For the third goal, Sturridge got the ball to feet then played in Wijnaldum, at which point Liverpool had four midfielders, but no striker, inside the box. Wijnaldum duly found Lallana, who lashed home his second of the season. As at Spurs, there was a synchronised movement between striker and midfielder, with the latter ending up in the best position.
Following the runners
This dynamic is clearly not the only weapon Klopp will take to Stamford Bridge – the striker will surely also get chances, with Firmino and Sturridge both coming close against Spurs and Leicester respectively – but it's becoming a defining feature of his side. There will be a flurry of movement for Chelsea to deal with, and the challenge of tracking runs and preventing overloads will be significant.
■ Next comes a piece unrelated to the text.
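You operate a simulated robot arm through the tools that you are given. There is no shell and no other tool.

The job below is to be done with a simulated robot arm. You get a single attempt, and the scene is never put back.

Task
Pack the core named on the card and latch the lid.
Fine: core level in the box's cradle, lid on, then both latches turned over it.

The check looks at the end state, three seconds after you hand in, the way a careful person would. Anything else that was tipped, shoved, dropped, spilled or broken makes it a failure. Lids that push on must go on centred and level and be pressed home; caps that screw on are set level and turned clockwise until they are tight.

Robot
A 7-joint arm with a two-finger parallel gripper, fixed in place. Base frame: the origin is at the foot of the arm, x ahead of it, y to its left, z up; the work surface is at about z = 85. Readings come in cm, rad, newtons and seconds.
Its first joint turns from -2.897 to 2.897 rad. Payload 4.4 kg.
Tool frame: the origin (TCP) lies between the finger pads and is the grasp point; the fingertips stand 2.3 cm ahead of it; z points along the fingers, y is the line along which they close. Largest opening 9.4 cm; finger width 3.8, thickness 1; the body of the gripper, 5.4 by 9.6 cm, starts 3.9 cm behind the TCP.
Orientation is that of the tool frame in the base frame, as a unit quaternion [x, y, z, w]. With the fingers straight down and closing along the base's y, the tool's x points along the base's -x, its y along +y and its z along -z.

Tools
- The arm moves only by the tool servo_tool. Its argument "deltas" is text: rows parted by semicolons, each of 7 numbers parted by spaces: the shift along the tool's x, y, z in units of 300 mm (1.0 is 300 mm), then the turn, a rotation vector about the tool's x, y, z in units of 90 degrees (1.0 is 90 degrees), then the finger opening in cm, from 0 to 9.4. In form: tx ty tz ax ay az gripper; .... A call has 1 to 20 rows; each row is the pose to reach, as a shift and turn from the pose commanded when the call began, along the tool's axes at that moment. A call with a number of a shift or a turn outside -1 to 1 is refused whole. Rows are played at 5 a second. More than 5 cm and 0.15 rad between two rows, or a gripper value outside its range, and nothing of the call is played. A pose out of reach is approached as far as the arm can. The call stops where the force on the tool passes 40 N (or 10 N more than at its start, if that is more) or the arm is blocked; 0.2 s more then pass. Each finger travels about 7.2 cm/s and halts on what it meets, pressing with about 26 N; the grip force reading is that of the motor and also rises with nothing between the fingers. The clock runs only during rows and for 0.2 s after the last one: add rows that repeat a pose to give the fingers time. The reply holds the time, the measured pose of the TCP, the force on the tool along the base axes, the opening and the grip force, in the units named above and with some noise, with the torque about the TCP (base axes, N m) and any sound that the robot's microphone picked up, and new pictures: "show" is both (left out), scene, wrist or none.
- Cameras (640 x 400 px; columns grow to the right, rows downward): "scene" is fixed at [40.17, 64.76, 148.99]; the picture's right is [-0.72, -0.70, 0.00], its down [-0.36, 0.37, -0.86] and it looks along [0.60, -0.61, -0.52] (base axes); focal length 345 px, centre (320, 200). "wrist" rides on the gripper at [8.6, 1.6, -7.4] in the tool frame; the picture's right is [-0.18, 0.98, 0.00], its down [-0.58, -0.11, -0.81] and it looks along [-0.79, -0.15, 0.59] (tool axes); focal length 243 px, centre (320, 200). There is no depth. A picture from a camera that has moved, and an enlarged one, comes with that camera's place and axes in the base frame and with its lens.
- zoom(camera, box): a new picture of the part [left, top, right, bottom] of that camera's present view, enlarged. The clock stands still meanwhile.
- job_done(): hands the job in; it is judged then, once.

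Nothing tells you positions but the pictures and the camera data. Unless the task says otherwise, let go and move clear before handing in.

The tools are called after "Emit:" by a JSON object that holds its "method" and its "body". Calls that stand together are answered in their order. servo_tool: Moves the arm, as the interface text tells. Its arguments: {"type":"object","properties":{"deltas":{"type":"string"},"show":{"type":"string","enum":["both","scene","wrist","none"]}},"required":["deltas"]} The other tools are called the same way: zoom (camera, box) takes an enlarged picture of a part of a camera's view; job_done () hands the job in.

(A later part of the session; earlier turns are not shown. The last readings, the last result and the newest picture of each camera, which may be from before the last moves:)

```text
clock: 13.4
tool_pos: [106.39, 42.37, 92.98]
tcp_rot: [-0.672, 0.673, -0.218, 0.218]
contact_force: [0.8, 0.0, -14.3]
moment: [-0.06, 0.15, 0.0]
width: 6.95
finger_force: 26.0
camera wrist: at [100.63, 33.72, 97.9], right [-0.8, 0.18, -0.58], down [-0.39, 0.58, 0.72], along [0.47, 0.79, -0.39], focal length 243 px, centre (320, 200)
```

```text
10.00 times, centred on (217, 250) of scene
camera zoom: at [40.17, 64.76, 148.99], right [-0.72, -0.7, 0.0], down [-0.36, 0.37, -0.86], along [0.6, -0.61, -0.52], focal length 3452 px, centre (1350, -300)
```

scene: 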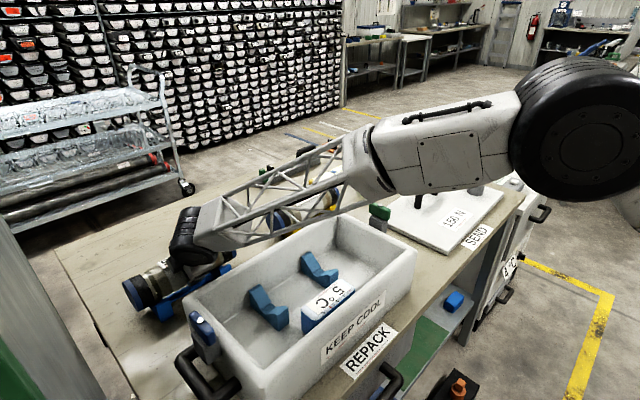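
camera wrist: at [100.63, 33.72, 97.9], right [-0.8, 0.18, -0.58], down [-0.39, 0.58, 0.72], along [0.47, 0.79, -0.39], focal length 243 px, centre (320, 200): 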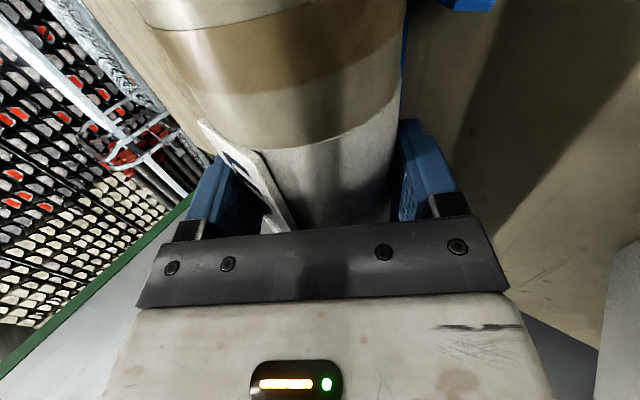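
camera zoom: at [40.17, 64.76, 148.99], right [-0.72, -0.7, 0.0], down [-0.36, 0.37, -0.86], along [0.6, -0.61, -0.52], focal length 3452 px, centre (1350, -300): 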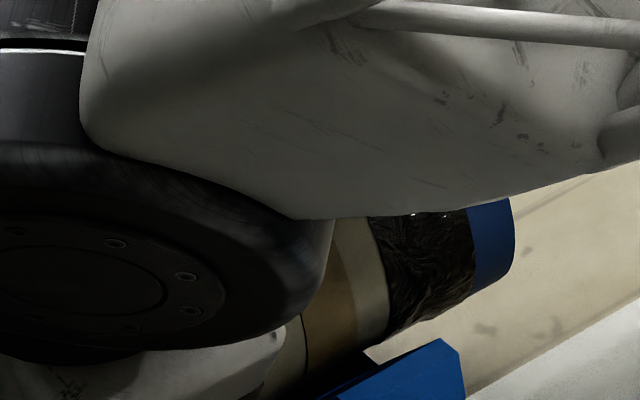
In Conte’s 4-3-3, Kanté will surely have a key role in sniffing out runners in front of the back four, while Oscar’s defensive nous could be tested. Liverpool repeatedly sprinted in behind the Leicester defence, meaning Conte would take a risk if he plays a high backline.
The biggest question centres on the communication between Gary Cahill and David Luiz, should the Brazilian replace the injured John Terry as expected. As Conte will know, the defenders will have far more to contend with than whoever Klopp picks up front.